# Given passage:
>> BEGIN

Average Snowfall in Region:


Resort with Most Snow:

Steamboat Ski Resort - 368"

Largest Vertical:

Aspen Snowmass - 4,030'

Largest Resort by acreage:

Vail Ski Resort - 5,289 acres

Colorado has always been the flagship state for ski resorts, ski trips, and skiers. If you mention skiing to somebody in New York, Chicago, San Francisco, Los Angeles, or wherever, you will often kindle a conversation about ski trips to Colorado. It's a place, more than anywhere else, that has been conjoined to an activity that so many of us love and often travel long distances to enjoy.

Colorado is the state of skiing. Ski trips to Colorado are often the medium within which so many people get hooked on the sport.

No skier can be complete without ripping some turns in the Rocky Mountain State. If you haven't done it, you should.

There are a lot of rankings for 'The Best Colorado Ski Resorts' out there. Most of them are ridiculous. One site that garners a lot of traffic for such things clearly values the resorts that book the most lodging for it as the 'best.' You may have seen the ranking, which does not feature the same resorts at the top of this and is clearly a list of resorts that have the most hotel rooms and condos.

We list lodging options here because it's how we keep the servers turned on, which cost more than they used to because we get more traffic, but our rankings are about four main things, none of which are lodging:

Snow: Winter precipitation quality consists of many things, mainly: quantity, density (most snow that falls in Colorado is very light and excellent for skiing), the characteristics of the mountain in holding and preserving snow (slope aspects, elevation and latitude), and snow consistency (high standard deviations are bad, low standard deviations are good). Most of Colorado has moderate to low standard deviations and is far more dependable than, say, the Sierra in California/Nevada.

Towns: we prefer older, real towns that back up to the ski resort. The best town in all of skiing, Telluride, is obviously in Colorado. Aspen is second, and also one of the best in North America. Other great towns in Colorado: Crested Butte, Steamboat, Frisco (close-ish to Copper, A-Basin and Breck) and Breckenridge the town, in that order.

Crowds: This has always been an important consideration when picking a ski resort, but this aspect has become more important than others during the last few years as the number of people skiing multiple days and mashing into popular ski resorts has increased. Places such as Telluride and Aspen get bumps here compared with Breckenridge and Keystone because they see far fewer skiers and are harder for Denver drivers to reach.

>> END

# Raw data:

>> BEGIN

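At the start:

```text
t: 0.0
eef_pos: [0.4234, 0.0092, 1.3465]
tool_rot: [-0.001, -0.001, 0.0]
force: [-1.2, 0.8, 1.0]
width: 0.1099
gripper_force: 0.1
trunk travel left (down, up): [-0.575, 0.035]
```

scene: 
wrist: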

>> END

# Short exercise 1:
Extract from the given passage the words running from "Colorado is the" to "it, you should.".
# Short exercise 2:
Give the continuation of the given passage.

# Final result 1:
Colorado is the state of skiing. Ski trips to Colorado are often the medium within which so many people get hooked on the sport.

No skier can be complete without ripping some turns in the Rocky Mountain State. If you haven't done it, you should.

# Final result 2:
Terrain: We like steep terrain and we grade highly for that. But we also have families and we feel that a diversity of terrain is important. Telluride, which is our No. 1 resort in Colorado, has some of the best steeps in the state (chairs 14, 15, 12 and 9), but it also has terrain off of Chair 10 and Chair 1 that is ideal for beginners: long, wide and gradually sloped. And intermediates at Telluride will revel in blues coming off of chairs 4, 5 and 10. As another example, Vail, which has great intermediate terrain and some good lower-level advanced terrain, doesn't have much that's at the steeper end of the spectrum. Nor does Vail have a lot of true beginner runs that aren't cross-mountain catwalks, a place where nobody wants to learn how to ski. Beaver Creek has gobs of this kind of terrain, however, and it's a place we often recommend to families with kids who are best suited to skiing green terrain for now.

Best Colorado Ski Resorts:

Acreage Vertical
Lifts PAF
1 Telluride Ski Resort
276 in 2000 acres 3845 ft 12570 ft 18 95.6 more
Visually, Telluride is the most striking ski town in North America. The richness of scenery created by 14,000-foot peaks and an old mining town that backs into a box canyon can't be overstated. The town is, by our judgement, the best in skiing, with venerable buildings that have been carefully restored making up the majority of the main drag (Colorado Ave.). It has more to offer than any other mountain town, with great intermediate terrain mixing with steeps that are among the best on the continent. Town is connected via a free gondola to Mountain Village, where much of the newer lodging is. The gondola runs from 7 a.m. to past midnight. The dining scene is among the best in skiing.


  • No crowds. Waiting for a chair here is a rarity; of the major ski resorts in Colorado, it's the farthest from Denver.
  • Terrain: Some of the best steeps in the state, including a 2,000-foot couloir that is in-bounds, and bootpacks that cover up to 1,300 vertical feet reaching beyond 13,000 feet. The steep runs leading to town are the stuff of dreams. Great intermediate and beginner terrain off of chairs 4, 5, 10.
  • Scenery: The San Juans here reach to the sky with the steepness and urgency of the Alps; this is the prettiest ski resort in North America
  • Town: Not only the prettiest, this is the best ski town in North America. It abuts the slopes, the box canyon above town is stunning, and the 100+ year-old buildings give this place a feel that is unique. Town is awash in great food and interesting lodging options.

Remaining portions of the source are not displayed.